Per Giorgia the heart of the matter, il nocciolo della questione era Dante. Dopo il consueto segno di croce - lo facevamo tutti, infine, per rispetto a lei - si sedeva, apriva il testo del Grabher e diceva il numero del canto, mancava solo il pronti via. Poi leggeva il canto - leggeva, non recitava - e si sentiva in aula solo il fruscìo delle pagine quando tutti insieme le voltavamo. Dopo dieci minuti o poco più, a lettura finita, cominciava la spiega verso per verso. Tutto ciò, decenni prima del Sermonti et similia. A fine ora, "A memoria per lunedì prossimo", diceva Giorgia con un ghignetto tutto suo, come a dire mo' son cavoli vostri. Sì', toccò studiare Dante a memoria! Inventai un mio metodo: leggere, rileggere, trileggere il canto a voce alta, e poi brancarlo nella memoria a colpi di quindici versi alla volta. Lì giunto, Dante rimaneva per la vita, ascondendosi fra gangli di neuroni, pronto ad uscire quarant'anni dopo, fresco qual verdolina lattuga. La sezione sopra la nostra, la seconda liceo, tutta maschile, fece un suo sciopero all'ennesimo canto da imparare. Giorgia fronteggiò con fermezza irata, rossa - anzi scarlatta - sulle guance, sempre pallide in lei. Il suo privato e castissimo harem di trenta maschi diciassettenni, come osava ribellarsi!

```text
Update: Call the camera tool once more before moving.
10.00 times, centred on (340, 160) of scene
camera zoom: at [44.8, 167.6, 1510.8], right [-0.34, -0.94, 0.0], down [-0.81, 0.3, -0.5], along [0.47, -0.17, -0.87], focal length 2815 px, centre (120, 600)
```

Transarono, infine, perché non potevano fare a meno l'una dell'altra, Giorgia e la sua classe, a cui insegnava, beati loro! anche latino. Per le versioni dal latino, Giorgia vietava l'uso del vocabolario. Anche qui aveva ragione: fino a due anni fa mi sono fatto la versione della maturità secondo il "Giorgia style": leggere, rileggere, trileggere il brano e sentire che il significato totale appare quasi esplosivamente. Che vuoi che sia una paroletta misteriosa qui e là? Gli dai tu il senso e in genere non sbagli. Cristiana eppur laicissima, era. Mi interrogò sul Machiavelli, ed io impastocchiai eloquenti frasette sul fatto che Niccolò ce l'aveva con la gerarchia della Chiesa. Mi guardò, un po' delusa: "Eh no! E' proprio con la religione che ce l'ha, i preti sono un dettaglio". Si farà secoli di Purgatorio, Giorgia: superba, iraconda, persino intellettualmente lussuriosa ed eretica, da stilnovista. Ma quando ascenderà al Paradiso, finiran le canzoncine di Angeli ed Arcangeli, di Cherubini e Serafini, di Troni e Dominazioni: 7+ per tutti, e che non si lagnassero! Dante, per i fatti suoi, riderà con lietezza feroce, a veder cosa combina la sua amica Giorgia.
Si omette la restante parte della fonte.